Em nenhum outro âmbito ela agiu mais vistosamente do que na liturgia.
O culto cristão e, particularmente, o sacrifício
eucarístico, transformou-se rapidamente, no Oriente e no Ocidente, de ação do
povo em ação do clero. Por séculos e séculos, a parte central da Missa, o
Cânon, era pronunciado em latim pelo sacerdote a voz baixa, atrás de uma
cortina o um muro (um templo no templo!), fora da vista e da escuta do povo. O
celebrante aumentava a voz apenas nas palavras finais do Cânon: “Per
omnia saecula saeculorum”, e o povo respondia “Amém!” ao que não tinha
ouvido e muito menos entendido. O único contato com a Eucaristia, anunciado
pelo som dos sinos ou da campainha, era o momento da elevação da Hóstia. Há um
evidente retorno ao que acontecia no culto do Antigo Testamento, quando o Sumo
Sacerdote entrava no Sancta sanctorum, com incensos e sangue das
vítimas, e o povo permanecia fora trêmulo, extenuado pelo senso da majestade e
inacessibilidade de Deus.
O senso do sagrado é fortíssimo aqui, mas, após
Cristo, é aquele o justo e genuíno? Esta é a pergunta crucial. Lemos na Carta
aos Hebreus: De fato, não vos aproximastes... de um fogo palpável e
ardente, de escuridão, treva e tempestade, da trombeta retumbante e do
clamor das palavras... O espetáculo era tão medonho, que Moisés
disse: “Estou apavorado e tremendo” (Ex 19,16-18; Dt 9,19). Vós,
ao contrário, vos aproximastes... de Jesus, o mediador da nova aliança e
da aspersão com um sangue mais eloquente que o de Abel (Hb 12,18-24).

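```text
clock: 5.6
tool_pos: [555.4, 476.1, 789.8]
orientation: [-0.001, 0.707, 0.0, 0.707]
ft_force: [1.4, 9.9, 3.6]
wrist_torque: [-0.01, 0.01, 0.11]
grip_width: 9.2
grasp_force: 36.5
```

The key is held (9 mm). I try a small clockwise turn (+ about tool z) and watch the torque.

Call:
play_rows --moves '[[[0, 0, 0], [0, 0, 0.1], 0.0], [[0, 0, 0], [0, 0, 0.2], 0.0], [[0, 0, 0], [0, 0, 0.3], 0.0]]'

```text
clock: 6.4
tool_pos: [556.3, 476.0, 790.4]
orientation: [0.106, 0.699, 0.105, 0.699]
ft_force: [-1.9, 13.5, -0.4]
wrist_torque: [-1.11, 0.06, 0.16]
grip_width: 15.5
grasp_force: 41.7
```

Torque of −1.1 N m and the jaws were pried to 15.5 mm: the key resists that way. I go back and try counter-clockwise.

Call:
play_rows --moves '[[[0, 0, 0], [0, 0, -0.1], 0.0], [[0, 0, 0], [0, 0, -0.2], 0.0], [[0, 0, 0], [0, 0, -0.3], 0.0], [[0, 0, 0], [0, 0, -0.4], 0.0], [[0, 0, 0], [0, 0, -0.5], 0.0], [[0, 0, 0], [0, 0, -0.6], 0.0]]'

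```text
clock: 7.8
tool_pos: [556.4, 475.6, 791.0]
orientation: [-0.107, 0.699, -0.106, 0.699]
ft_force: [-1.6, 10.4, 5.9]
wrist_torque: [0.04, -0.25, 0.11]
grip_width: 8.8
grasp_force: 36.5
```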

Cristo penetrou além do véu e não fechou o limite atrás de si (Hb 10,20).
O sagrado mudou o modo de se manifestar: não mais
como mistério de majestade e poder, mas como infinita capacidade ficar à parte,
de se esconder. Após a consagração, o celebrante diz ou canta: “Eis o mistério
da fé!”. Alguns de nós, mais idosos, recordarão que outrora esta exclamação era
inserida até mesmo no meio da fórmula de consagração do vinho: “Hic est
enim calix sanguinis mei, novi et aeterni testamenti – Mysterium
fidei! – qui pro vobis et pro multis effundetur in remissionem
peccatorum”. Como se a Igreja se detivesse, à metade da narrativa,
estupefata com o que estava dizendo!
A reforma fez bem, naturalmente, em deslocar tal
exclamação para o final da consagração, mas não deveríamos perder o senso de
estupor encerrado naquela exclamação e, sobretudo, entender qual deve ser o
verdadeiro motivo vero do nosso estupor. Ele deve ser do mesmo gênero daquele
que se lê nos versos do Servo de Javé:
Assim também espantará a muitas nações.
por causa dele, reis levarão a mão à boca,
pois estarão vendo coisas que ninguém jamais lhes tinha contado
e contemplarão o que não tinham ouvido.
(Is 52,15-53,1)
Estupor e maravilha, sim, mas diante do quê? Não à
majestade, mas à humilhação do Servo! Alguém que tinha muito afinado este
sentimento era Francisco de Assis: “Pasme o homem inteiro – escrevia em sua
carta a toda a Ordem –, estremeça todo o mundo e exulte o céu quando, sobre o
altar, na mão do sacerdote, está Cristo, Filho do Deus vivo”. Mas “pasmar e
estremecer” pelo quê? Escutemos o que segue: “Ó admirável alteza e estupenda
condescendência! Ó humildade sublime! Ó sublimidade humilde, pois o Senhor do
Universo, Deus e Filho de Deus, de tal maneira se humilha que, por nossa
salvação, se esconde sob uma pequena forma de pão! Vede, irmãos, a
humildade de Deus!”[5].
Trata-se apenas de não arruinar esta possibilidade
oferecida pela liturgia renovada com improvisações arbitrárias e bizarras, e
manter a necessária sobriedade e compostura também quando a Missa é celebrada
em situações e ambientes particulares.
Em todas as orações eucarísticas passadas e
presentes, o convite que segue imediatamente a consagração é sempre aquele a
recordar: “Unde et memores”, “celebrando, pois, a memória”. É a resposta
ao mandamento de Jesus: “Fazei isto em memória de mim!”. Mas, dele, o que
devemos sobretudo recordar? “Todas as vezes que comerdes desse pão e
beberdes desse cálice, proclamais a morte do Senhor” (1Cor 11,26).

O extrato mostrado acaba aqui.